» GIVEN EXERCISE
Your answer continues the extracted text from its final sentence.

» EXTRACTED TEXT
Last month I shared a letter to you precious mamas of only little ones. This month I have another group of mamas on my heart. Now, let me say this from the get-go: this is NOT me giving you advice. This post comes straight from a mama right in the thick of life with two tween/teen girls. My girls are 13 years old and 12 years old. The last few years have been quite the roller coaster with them, and if I’m honest, they are a roller coaster for the mama, too, it’s not all their fault! {grin}

I used to cry from exhaustion when I had 3 babies in 3 years. These days, I’m crying from well, all the crying. All the emotions. All the ups and downs. All the heartache over ummm, missing white tank tops and leggings that don’t match.

So, while my letter to mamas of only littles came from a heart of empathy because I remember those years oh, so vividly…this post comes from one in the trenches, I’m right here with you and I feel your pain. And theirs.

Dear mama of tween girls,

Just like having 3 babies in 3 years is hard, it’s ok to acknowledge that having tween girls is hard, too. Every parenting stage has its ups and downs. There are such fun things about having your children grow in their independence. There is such a relief when you can leave the house without a diaper bag. There is also sleep deprivation that comes when your kids are older that moms of little ones haven’t experienced just yet. To everything there is a season…

With that being said, I want to encourage you with a few little reminders that I need just as much as the next mama of tween girls. I’m preaching to the choir here, in fact, I may just print out this post and carry it in my pocket with me all day.

Emotions are not the enemy. Oh how many times I have MADE them the enemy, and for that, I have had to apologize and apologize for, time and time again. It’s funny, you see, because I am a very emotional person myself. Highly sensitive and super emotional you might even say. And just like I’m having to accept who God made me to be, even as an adult, I need to be accepting of who God made my tween girls to be.  They are in a stage of life where their emotions are on fire so to speak. Everything is magnified. They need our guidance and our grace to grow into all these feelings, to know how to handle the anger, to know how to answer with grace. So, when I treat their emotions like the enemy, in essence, I am treating them like the enemy. And I never want to do that.

» INFORMATION PROVIDED
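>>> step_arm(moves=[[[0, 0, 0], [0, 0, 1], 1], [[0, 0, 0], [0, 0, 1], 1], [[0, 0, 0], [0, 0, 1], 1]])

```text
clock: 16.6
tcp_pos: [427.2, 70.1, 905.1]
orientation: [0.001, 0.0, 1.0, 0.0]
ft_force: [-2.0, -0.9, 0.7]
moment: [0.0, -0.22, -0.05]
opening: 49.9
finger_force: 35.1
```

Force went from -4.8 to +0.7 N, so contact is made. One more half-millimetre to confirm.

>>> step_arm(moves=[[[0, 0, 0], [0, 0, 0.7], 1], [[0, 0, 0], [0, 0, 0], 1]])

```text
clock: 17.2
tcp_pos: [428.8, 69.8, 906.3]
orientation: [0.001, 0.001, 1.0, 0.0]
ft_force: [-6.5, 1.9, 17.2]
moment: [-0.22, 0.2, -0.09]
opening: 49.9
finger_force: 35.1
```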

» TASK RESULT
Let them be little girls and grown ups all at the same time. My girls still like to color. I love that. But they are also asking about make up and I’m having to shop in new places in clothing stores. This is a tight rope balancing act that I haven’t quite perfected. And, I’m ok with that. What this means is, I’m taking it a day at a time. I’m learning to love explaining to them about lip gloss and not-too-much-eye-shadow. I’m also bursting on the inside when I see them pull out the markers and color a picture. What a tender age. Don’t rush them. Let them be right where God wants them to be.

Grin and bear it. Literally. Sometimes when I want to scream and/or slam the door myself {ahem} I am trying to train myself to smile instead. Seriously. Hardest.thing.ever. But I think it’s the right thing. Sometimes they need a smile or hug from me instead of me telling them how silly their crazy emotions are.

Be mindful of their love language. Tweens and teens still need our affection, our quality time, our words of affirmation, our acts of service and our small tokens/gifts of appreciation and love. Hugs are not quite as easy to come by, but I’m not giving up! Sometimes I just go out of my way to rub their back, pat their shoulder, give them a side hug. I have one child who gives great hugs for a tween and the other who has started backing a way a bit. It makes me sad, but it also issues me a challenge to be intentional and proactive about LOOKING for opportunities to show her love in other ways. This child also does not have affection as her primary love language…so I need to be thinking, what other ways can I show her love? What does she really want? She would prefer a little love note on her pillow or to bake with me in the kitchen.

Stay prayerful. This one should probably go without saying, but I’m throwing it out there because sometimes, in my frustration, I forget to let prayer be my FIRST line of attack and not my last. So often I’m just desperate for God to give me wisdom with my girls, and instead of going to Him about it, I dwell on how bad the situation is or what a terrible mama I must be. In the book of James we are told to go to God for His wisdom! During this stage of parenting, we need Him more than ever!

Stay close to Him, precious mamas. Don’t quit asking for wisdom, humbling yourself and lifting up your children to the Father. He makes all things new, He grants strength in our weakness and He gives us brand new mercies every morning.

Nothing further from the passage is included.